18番の針金勝彦議員は、令和5年度の予算編成について、コロナ禍の影響を受けた財政状況を踏まえ、慎重な見通しを求めました。これに対して市長の齊藤滋宣氏は、「固定資産税が約10億円増加したことや、普通交付税の追加交付があったことから、実質単年度収支が662万円の黒字となっている。他方で、財政調整基金残高が減少していることが懸念される。」と述べました。
また、針金議員は、地元製材業者への支援についても言及しました。新たに中国木材株式会社の進出が進んでおり、雇用の創出や地域経済への影響が期待されていますが、その一方で、地元企業への影響が懸念されるとのことでした。市長は、地元企業の声を聞きながら、必要な支援策を検討していくとの方針を示しました。
洋上風力発電事業についても重要な議題として挙げられました。針金議員は現在進行中の秋田洋上風力発電株式会社によるプロジェクトの地域経済への影響について質問し、市長は「経済効果が270億円、雇用創出効果は2,645人と試算されている」と述べ、地域振興施策の推進を約束しました。これにより、能代港の活用が進むことが期待されています。

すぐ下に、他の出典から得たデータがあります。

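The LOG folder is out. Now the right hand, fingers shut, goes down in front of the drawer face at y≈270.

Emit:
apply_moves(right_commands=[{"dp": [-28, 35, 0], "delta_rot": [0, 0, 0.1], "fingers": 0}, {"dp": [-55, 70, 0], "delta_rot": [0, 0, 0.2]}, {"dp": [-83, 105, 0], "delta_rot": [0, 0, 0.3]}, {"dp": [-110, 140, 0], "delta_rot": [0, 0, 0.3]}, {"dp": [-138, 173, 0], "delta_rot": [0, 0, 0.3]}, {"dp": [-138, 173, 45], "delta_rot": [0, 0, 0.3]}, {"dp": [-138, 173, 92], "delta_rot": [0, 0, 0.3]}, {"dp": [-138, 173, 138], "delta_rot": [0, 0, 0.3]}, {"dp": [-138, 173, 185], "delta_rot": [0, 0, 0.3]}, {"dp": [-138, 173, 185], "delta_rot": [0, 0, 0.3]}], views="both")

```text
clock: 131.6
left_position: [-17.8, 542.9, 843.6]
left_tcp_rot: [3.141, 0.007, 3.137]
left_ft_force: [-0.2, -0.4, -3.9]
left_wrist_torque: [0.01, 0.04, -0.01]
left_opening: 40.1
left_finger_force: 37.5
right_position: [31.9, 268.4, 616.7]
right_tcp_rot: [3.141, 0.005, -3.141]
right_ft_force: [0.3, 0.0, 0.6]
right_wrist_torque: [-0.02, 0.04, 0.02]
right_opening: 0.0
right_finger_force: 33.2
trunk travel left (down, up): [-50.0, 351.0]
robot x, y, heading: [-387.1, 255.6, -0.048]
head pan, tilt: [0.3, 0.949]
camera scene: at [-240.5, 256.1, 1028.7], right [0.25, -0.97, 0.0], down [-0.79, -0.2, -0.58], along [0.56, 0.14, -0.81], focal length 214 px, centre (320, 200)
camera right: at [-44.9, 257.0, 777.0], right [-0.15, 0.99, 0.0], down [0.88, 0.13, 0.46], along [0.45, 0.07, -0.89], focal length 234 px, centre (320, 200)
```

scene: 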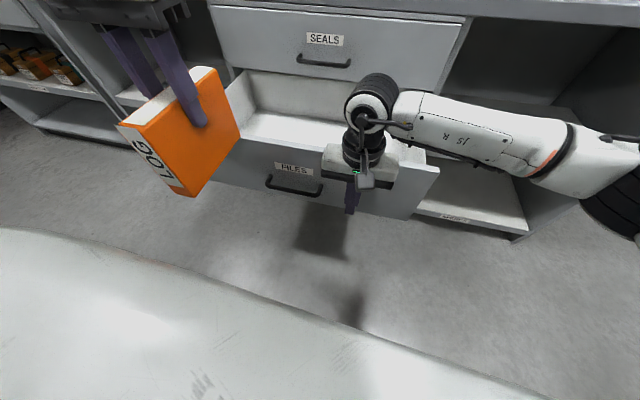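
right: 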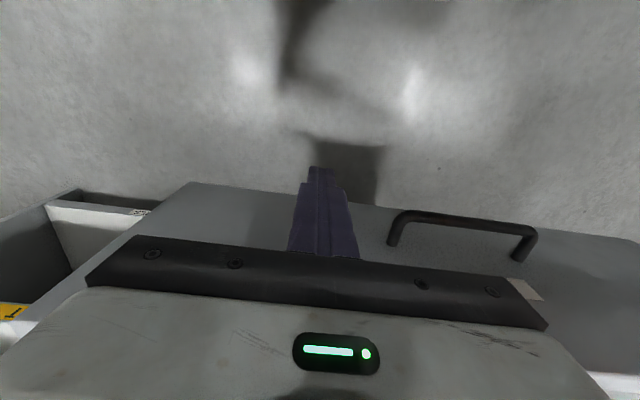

市内の教育分野では、ICT活用についても言及がありました。安岡明雄議員は「オンライン学習は不登校児童やコロナ対策に有効で、タブレット端末の家庭持ち帰りも進んでいる。」と説明しました。教育長の高橋誠也氏は、引き続きデジタル教材やオンライン授業の推進に尽力する考えを示しました。
今回の定例会では、能代市の厳しい財政状況の中で、地域経済や教育、環境産業の振興が求められることが改めて確認されました。市長は、地域全体が元気になるよう、目指す施策の具現化を進めていくとも述べ、関係者の協力が不可欠であると強調しました。